A successful interrogation is the most powerful tool of a criminal investigator. The most dangerous enemy of any suspect is their own words against themselves, and these can become the most devastating evidence at the hands of any prosecutor. The jury is easily convinced when presented with this kind of evidence; unlike the science of DNA or the unreliability of witnesses, they can lead to an easy decision and a sure conviction.
A BIT OF HISTORY
The act of interrogation has had a pretty dark past; until the first half of the twentieth century, interrogations involved any necessary means to get the needed information out of the suspect, and often ended in torture. There was no proper procedure or fundamental legal basis for the lines of questioning used, nor was the interrogee under any rights. In 1936, in Brown vs. Mississippi, the supreme court ruled that confessions obtained through violence could not be valid evidence at trial, because any human subjected to coercion could admit to anything.

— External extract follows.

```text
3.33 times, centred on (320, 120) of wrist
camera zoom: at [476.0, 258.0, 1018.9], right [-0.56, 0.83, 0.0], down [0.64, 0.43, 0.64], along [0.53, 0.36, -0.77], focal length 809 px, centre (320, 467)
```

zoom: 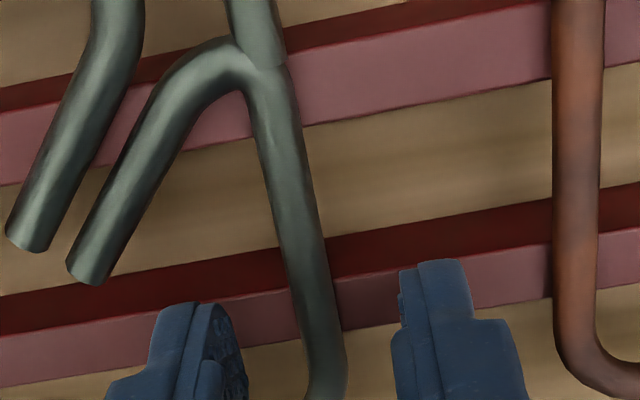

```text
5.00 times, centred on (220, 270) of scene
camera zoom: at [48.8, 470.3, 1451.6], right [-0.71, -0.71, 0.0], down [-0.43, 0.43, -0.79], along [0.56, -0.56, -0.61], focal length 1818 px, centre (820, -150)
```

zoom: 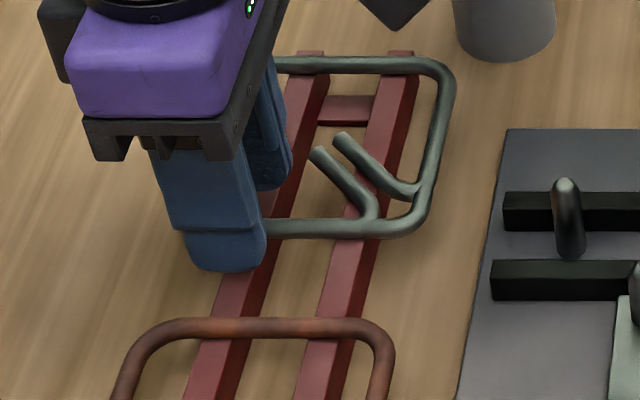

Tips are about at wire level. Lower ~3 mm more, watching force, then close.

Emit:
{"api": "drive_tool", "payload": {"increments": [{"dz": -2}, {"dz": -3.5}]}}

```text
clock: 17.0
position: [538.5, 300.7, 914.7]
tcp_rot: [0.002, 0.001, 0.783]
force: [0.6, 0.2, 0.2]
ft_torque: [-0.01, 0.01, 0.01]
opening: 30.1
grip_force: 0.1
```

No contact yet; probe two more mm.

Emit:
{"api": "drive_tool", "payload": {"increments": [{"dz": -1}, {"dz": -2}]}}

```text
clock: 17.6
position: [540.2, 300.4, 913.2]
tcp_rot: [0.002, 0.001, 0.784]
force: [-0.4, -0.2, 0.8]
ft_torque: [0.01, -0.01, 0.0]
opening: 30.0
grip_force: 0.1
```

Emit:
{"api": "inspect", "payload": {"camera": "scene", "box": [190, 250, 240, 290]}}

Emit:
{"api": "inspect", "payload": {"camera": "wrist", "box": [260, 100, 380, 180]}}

It wasn’t until the early 1960’s that John E. Reid, a polygraph expert, devised a method of psychological interrogation called the Reid Technique of Interrogation. Now made famous by countless police tv shows and movies, the procedure is based on psychological manipulations and the ability of the questioner to determine if the suspect is lying. This method is used today by every police department in the US.
However, psychological manipulation can also be considered violence, and coercion can still happen. With no clear evidence of physical violence, it was still difficult for the court to distinguish between voluntary and involuntary confessions. In the 1966 famous case Miranda vs. Arizona, the supreme court determined that additional measures needed to be put in place so the suspects could be made aware of their rights before being interrogated. Thus, the Miranda Warning was created and made mandatory to be voiced to all detainees before any line of questioning could ever begin.

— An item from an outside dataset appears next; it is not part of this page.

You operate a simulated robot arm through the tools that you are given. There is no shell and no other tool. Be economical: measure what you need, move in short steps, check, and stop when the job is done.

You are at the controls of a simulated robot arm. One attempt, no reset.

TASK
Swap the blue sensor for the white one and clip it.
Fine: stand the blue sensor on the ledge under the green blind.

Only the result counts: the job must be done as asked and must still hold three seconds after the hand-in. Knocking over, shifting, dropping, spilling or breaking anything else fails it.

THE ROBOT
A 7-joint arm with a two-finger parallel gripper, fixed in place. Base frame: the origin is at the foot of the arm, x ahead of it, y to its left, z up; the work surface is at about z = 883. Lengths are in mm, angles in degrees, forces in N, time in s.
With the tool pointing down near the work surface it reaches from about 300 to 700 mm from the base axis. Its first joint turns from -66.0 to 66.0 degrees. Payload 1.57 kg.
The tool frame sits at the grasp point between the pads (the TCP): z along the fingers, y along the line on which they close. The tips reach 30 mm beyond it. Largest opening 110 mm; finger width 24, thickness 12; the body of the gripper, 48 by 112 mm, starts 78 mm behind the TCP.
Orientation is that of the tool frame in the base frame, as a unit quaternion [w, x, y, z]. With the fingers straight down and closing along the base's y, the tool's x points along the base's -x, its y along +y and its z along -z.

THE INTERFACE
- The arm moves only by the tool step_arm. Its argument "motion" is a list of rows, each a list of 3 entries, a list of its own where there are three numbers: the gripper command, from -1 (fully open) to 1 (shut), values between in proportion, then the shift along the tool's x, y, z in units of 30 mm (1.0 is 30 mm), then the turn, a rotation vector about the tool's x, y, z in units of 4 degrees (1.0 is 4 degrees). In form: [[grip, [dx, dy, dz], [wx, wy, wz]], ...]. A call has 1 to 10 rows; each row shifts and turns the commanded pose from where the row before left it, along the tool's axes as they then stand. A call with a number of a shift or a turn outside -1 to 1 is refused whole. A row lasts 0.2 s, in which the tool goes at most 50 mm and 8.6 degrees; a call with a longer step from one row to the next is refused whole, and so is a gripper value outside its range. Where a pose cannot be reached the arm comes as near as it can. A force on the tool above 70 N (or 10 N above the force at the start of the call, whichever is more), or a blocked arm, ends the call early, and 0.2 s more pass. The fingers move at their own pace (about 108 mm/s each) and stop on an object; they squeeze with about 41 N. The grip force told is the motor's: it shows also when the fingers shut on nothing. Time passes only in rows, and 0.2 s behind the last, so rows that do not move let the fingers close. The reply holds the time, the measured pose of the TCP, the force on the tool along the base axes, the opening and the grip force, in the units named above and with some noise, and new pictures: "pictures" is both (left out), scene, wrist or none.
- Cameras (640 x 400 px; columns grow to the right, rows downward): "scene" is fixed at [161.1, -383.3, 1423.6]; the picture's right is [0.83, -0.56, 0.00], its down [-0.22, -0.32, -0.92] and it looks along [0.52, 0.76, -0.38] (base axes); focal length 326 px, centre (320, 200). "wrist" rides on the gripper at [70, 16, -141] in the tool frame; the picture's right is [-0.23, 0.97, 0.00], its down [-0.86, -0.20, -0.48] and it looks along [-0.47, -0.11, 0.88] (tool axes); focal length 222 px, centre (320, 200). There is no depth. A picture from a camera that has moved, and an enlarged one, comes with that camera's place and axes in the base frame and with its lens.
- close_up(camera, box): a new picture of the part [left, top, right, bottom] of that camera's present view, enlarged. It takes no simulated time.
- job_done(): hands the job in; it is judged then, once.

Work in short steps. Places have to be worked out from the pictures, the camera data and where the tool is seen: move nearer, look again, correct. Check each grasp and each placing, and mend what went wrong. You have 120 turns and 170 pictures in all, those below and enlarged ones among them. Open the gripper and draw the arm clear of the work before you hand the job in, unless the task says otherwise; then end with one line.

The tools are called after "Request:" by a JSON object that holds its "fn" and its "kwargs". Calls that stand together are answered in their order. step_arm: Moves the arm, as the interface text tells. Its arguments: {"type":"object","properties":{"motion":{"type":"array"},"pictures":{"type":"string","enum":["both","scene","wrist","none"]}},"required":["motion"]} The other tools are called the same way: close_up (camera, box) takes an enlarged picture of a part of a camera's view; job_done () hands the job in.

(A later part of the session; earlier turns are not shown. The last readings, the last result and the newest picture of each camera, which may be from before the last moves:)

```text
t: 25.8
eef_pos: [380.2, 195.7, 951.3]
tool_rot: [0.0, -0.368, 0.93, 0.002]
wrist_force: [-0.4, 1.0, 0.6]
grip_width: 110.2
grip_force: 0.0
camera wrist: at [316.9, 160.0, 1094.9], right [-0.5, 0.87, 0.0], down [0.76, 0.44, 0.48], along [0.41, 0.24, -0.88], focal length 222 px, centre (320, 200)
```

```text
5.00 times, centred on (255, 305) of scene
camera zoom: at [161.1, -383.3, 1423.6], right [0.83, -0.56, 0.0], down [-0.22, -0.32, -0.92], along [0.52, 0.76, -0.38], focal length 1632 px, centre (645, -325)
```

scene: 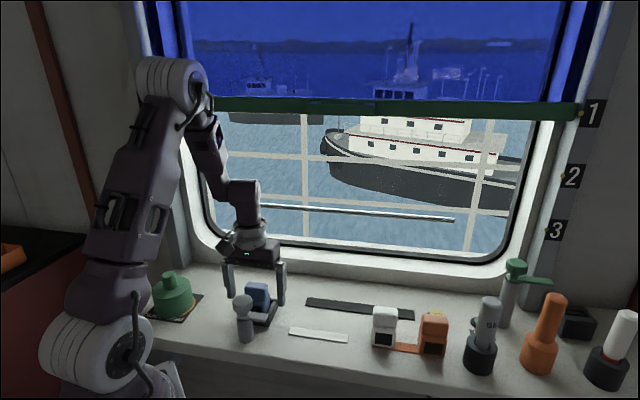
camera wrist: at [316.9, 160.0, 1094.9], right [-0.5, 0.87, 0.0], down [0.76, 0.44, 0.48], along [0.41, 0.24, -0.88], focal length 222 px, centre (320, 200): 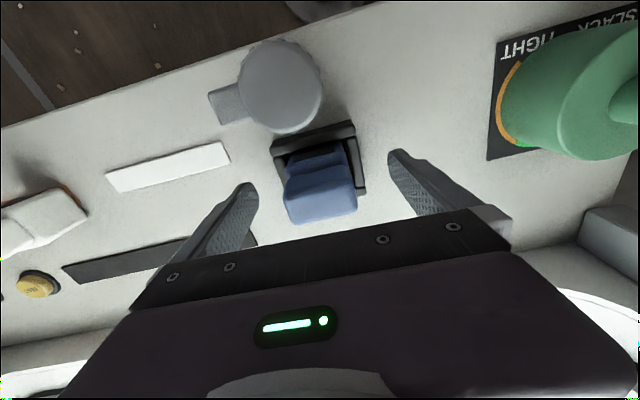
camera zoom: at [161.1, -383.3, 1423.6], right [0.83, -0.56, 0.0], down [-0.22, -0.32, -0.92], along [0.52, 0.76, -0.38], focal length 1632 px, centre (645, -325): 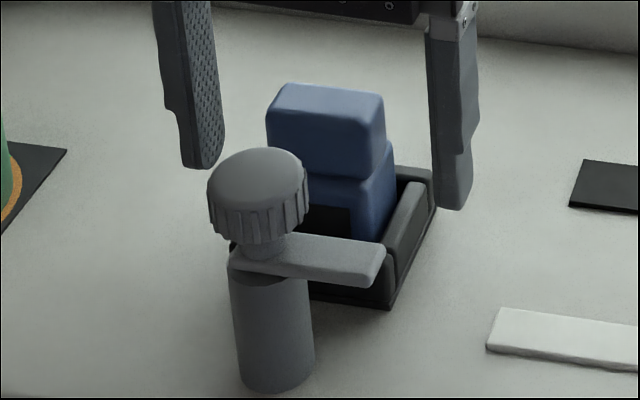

BEST THEMES FOR AN INTERROGATION
The point of any interrogation is to have the subject as talkative as possible. If a suspect keeps talking, they are probably guilty, and they will either lie, continuously change their story, or flat out incriminate themselves. So don’t give up and use these themes below to build the foundation of your interrogation.
- Convince the suspect that the investigation will never stop. Neither you nor your officers will ever stop trying to solve the case. They will always be looking over their shoulder.
- Make the suspect understand the importance of the “why.” Tell them you already know they did it, but the why matters here because people will be left to think the worst about them, without a clear explanation of the reasons behind whatever they are being accused of. If the suspect starts giving reasons why they acted that way, they are, by all accounts, confessing to doing it.
- From the beginning, let the suspect know that you don’t consider them a bad person. You can tell them, “Sometimes things get out of hand, and bad stuff happens to good people. Now we just need to solve it so you can move on with your life.”
- In some cases, minimizing the severity of the felony, if you compare it to something else, for instance, puts the suspect at ease and increases the probability of a confession. No matter what the suspect did, if you can make it seem like it is not that big of a deal, he might be tempted to admit it.
- Sometimes mistakes happen. If you can formulate questions like, “this was just a mistake, wasn’t it, I know you did not mean to do this. Wasn’t it just a mistake?” With these questions, the suspect only has to answer with a “yes” or “no” to begin their confession and stop resisting. It is much easier to make a person admit to a mistake than to a severe crime.
HOW TO APPROACH AN INTERROGATION
The key to any successful interrogation is tactics. Below you can find some helpful strategies that can tip the scales in your favor.
Don’t lose control of your interrogation.
All information should come from the suspect, never from you, as a rule of thumb. Unless it’s in your best interest, try not to answer any questions from the suspect that would give away any information. Always redirect questions that have not been appropriately answered to whatever you wanted them to talk about in the first place.
Prepare a series of counterarguments to any possible defense by the suspect.
Carefully study the case, the subject, and the circumstances surrounding it before commencing the interrogation. You could even examine them with a Beheler admonition before formally placing them under arrest.
Soften your words and favor a non-accusatory approach.
Always assume the attitude of an objective person trying only to get to the truth. Steer away from calling the subject a criminal. For example, try something like, “I would like to talk with you about some issues with Amanda.” Instead of the more aggressive, “I would like to know why you have been molesting Amanda.”
In a police investigation, interrogations are often crucial to finding further clues about the circumstances, and sometimes even finding the culprit altogether. Make sure to be prepared and to have all the information you need before facing the suspect.